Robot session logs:
^^^^

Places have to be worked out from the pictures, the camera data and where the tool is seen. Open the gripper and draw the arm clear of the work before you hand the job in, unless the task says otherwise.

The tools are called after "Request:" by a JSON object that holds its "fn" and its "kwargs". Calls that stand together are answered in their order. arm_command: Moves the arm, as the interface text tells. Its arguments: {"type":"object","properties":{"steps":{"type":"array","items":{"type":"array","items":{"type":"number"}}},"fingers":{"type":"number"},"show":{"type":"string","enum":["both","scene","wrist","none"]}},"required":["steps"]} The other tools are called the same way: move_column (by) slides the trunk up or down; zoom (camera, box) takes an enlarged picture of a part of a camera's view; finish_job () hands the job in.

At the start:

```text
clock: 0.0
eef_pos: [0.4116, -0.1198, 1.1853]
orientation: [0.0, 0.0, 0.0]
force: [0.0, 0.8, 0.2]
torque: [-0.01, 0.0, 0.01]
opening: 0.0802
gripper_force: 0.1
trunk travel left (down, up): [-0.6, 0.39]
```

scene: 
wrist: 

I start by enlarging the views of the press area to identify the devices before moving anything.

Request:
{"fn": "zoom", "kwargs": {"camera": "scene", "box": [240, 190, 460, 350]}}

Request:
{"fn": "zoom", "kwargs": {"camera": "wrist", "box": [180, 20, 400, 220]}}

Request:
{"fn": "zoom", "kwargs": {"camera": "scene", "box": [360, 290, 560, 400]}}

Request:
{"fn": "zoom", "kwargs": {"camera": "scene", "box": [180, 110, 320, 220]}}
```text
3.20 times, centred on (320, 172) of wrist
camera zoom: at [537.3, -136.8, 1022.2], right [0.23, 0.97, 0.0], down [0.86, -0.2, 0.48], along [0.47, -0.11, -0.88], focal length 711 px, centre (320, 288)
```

^^^^

What the exercise asks — Retype the data exactly as given.

Response to the exercise —
Places have to be worked out from the pictures, the camera data and where the tool is seen. Open the gripper and draw the arm clear of the work before you hand the job in, unless the task says otherwise.

The tools are called after "Request:" by a JSON object that holds its "fn" and its "kwargs". Calls that stand together are answered in their order. arm_command: Moves the arm, as the interface text tells. Its arguments: {"type":"object","properties":{"steps":{"type":"array","items":{"type":"array","items":{"type":"number"}}},"fingers":{"type":"number"},"show":{"type":"string","enum":["both","scene","wrist","none"]}},"required":["steps"]} The other tools are called the same way: move_column (by) slides the trunk up or down; zoom (camera, box) takes an enlarged picture of a part of a camera's view; finish_job () hands the job in.

At the start:

```text
clock: 0.0
eef_pos: [0.4116, -0.1198, 1.1853]
orientation: [0.0, 0.0, 0.0]
force: [0.0, 0.8, 0.2]
torque: [-0.01, 0.0, 0.01]
opening: 0.0802
gripper_force: 0.1
trunk travel left (down, up): [-0.6, 0.39]
```

scene: 
wrist: 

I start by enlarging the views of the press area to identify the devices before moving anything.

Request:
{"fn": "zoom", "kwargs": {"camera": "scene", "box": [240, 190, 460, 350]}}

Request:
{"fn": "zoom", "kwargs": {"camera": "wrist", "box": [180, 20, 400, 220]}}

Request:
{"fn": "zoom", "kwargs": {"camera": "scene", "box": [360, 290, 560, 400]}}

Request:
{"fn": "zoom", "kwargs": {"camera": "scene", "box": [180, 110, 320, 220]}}
```text
3.20 times, centred on (320, 172) of wrist
camera zoom: at [537.3, -136.8, 1022.2], right [0.23, 0.97, 0.0], down [0.86, -0.2, 0.48], along [0.47, -0.11, -0.88], focal length 711 px, centre (320, 288)
```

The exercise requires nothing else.